The same factors which have led the more successful creativity programs to arrange their large groups into small groups for most of the real creativity, also apply to what schools and educators need desperately to do to draw forth from their students the in-depth rich subtleties of THEIR understandings in context of the subject of study.

Classical Socratic Method did make a practice of drawing forth such understandings from its students and participants, with such extraordinarily high results that “education” itself was named after that concept of drawing forth (transl. educare). A major shortcoming of classical Socratic Method, however, was that it was expensive. While the instructor or facilitator was drawing forth one or two students, the other forty-seven would become restless.

In both its heydays—late classical Greece and again in Renaissance Europe, both eras resulting in a huge record flowering of world-class genius—only a few elite could afford having Socratic education. Without really realizing what it really has and what you really have, the worldwide creativity movement in the past sixty years solved that problem, devising ways to divide into small, actively creative groups, keeping them in focus, keeping them productively on task, keeping themselves and each other fully engaged. You will find an abstraction of some of your various CPS-related methods, pulled together into an easy set of “house rules,” in Dynamic Format.

What you have not realized until now is that this aspect of your methods makes the best-demonstrated “superlearning” method on Earth, for 2400 years affordable only to a favored few elite, in improved modern form so affordable it costs much less even than the conventional methods now in classroom use—and, as it happens, in many regards even more effective than was the classical form of Socratic Method.

Here are a few incidental considerations:

  • Student-to-student communications as a major basis of instruction, albeit non-verbally, are a key element already implicit within some forms of the martial arts, and also in the acculturation aspects of Montessori Method.
     
  • What matters is what is learned, rather than what is taught.
     
  • Learning-with-understanding is an associative process. We comprehend present stimuli mainly on the basis of previously-experienced stimuli.
     
  • Each student has his own unique wealth of associations to draw upon, to engage and understand what he is being taught. It’s by far the best, to have the student make and draw upon his own associations for what is being learned.
     
  • We learn more and better through what we ourselves express and gain feedback on than by what we are directly taught (Feeding the Loop.)
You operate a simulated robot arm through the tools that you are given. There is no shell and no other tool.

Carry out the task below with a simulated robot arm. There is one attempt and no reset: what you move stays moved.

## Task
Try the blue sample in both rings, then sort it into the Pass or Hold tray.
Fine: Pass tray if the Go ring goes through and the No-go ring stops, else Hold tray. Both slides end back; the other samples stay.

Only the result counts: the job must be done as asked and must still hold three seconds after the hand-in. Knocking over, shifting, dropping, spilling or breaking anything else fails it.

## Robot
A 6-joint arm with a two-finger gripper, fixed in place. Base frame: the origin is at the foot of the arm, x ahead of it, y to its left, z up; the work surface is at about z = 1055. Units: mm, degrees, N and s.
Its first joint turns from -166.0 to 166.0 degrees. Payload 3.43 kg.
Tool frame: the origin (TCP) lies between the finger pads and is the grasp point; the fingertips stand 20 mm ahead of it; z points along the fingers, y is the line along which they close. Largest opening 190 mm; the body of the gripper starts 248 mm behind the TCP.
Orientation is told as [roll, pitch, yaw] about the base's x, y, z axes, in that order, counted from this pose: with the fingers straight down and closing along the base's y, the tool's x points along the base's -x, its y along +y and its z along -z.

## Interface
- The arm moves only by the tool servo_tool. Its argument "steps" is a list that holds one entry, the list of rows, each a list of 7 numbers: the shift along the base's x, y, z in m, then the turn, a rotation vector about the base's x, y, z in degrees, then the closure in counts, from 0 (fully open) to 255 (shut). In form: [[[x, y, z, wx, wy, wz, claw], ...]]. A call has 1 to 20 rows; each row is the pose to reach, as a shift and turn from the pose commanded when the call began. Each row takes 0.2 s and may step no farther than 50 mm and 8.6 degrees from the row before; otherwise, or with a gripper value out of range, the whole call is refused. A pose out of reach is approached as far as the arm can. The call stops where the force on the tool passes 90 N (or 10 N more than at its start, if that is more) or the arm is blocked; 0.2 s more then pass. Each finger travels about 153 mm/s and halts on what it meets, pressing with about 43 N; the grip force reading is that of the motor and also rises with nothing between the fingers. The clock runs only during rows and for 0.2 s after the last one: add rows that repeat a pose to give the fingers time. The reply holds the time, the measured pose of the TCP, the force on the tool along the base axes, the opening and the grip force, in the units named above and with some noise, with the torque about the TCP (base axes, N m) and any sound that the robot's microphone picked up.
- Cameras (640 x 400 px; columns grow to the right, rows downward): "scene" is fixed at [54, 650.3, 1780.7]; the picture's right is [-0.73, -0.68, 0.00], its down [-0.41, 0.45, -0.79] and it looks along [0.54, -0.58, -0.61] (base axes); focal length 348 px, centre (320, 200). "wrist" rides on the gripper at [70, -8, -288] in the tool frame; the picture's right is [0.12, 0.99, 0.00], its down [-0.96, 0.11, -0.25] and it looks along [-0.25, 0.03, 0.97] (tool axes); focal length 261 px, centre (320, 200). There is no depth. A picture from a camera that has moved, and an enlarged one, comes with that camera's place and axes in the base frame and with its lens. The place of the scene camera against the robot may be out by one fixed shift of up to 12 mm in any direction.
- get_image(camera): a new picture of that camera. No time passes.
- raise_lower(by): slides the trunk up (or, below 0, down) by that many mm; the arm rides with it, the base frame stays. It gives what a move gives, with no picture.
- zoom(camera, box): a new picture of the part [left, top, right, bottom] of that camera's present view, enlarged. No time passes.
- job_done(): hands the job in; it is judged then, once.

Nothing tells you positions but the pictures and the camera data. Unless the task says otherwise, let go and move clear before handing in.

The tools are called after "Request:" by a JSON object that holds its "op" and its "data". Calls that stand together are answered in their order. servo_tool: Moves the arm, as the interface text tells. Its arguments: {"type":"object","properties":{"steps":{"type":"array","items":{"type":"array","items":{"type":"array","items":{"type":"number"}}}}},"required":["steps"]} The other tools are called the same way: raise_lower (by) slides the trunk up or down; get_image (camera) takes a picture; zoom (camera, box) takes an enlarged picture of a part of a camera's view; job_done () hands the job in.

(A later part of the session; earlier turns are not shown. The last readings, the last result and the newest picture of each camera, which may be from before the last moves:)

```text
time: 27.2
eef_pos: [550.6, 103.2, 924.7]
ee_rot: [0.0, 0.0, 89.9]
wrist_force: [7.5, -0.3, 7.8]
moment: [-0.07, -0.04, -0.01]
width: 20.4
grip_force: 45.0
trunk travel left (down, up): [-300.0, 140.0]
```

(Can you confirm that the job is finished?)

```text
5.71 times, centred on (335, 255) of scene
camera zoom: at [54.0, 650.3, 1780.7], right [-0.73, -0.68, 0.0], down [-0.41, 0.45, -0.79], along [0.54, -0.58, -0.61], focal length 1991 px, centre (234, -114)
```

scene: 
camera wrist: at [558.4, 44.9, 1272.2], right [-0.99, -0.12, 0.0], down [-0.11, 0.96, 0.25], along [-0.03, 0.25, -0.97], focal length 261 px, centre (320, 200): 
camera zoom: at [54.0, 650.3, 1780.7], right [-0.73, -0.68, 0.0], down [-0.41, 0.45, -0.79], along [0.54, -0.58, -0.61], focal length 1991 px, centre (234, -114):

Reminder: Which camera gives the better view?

When you bring together these considerations, you have modern Socratic Method. When you bring together the various methods your program and other CPS programs have used to get groups of people focused and working creatively together, you have modern Socratic method. You have not only the facilitator, but the participants, encouraging and drawing forth from each other their respective insights, perceptions and ideas. You have not only the facilitator but the participants being Socrates to one another.

Various CPS programs have been trying for sixty years to get creativity practices into schoolroom use. You’ve been offering creativity to schools and teachers because creativity per se is so worthwhile in itself, and because we want our youth and future citizens and scientists to be good at solving problems. School authorities have not been “buying” this: they see “creativity” competing for scarce resources and time in the already-overstretched curriculum. But every one of the successful creativity and CPS techniques you know of and are already practiced in, you can use to profoundly improve and accelerate learning. The methods you offer to schools can MAKE space in the curriculum and not TAKE space there!

Key point: there are now hundreds of different methods for creatively and ingeniously solving problems which are successfully in professional use around the planet. (Some of them originated with Project Renaissance.) EVERY ONE of these can also serve as a profoundly accelerative learning technique!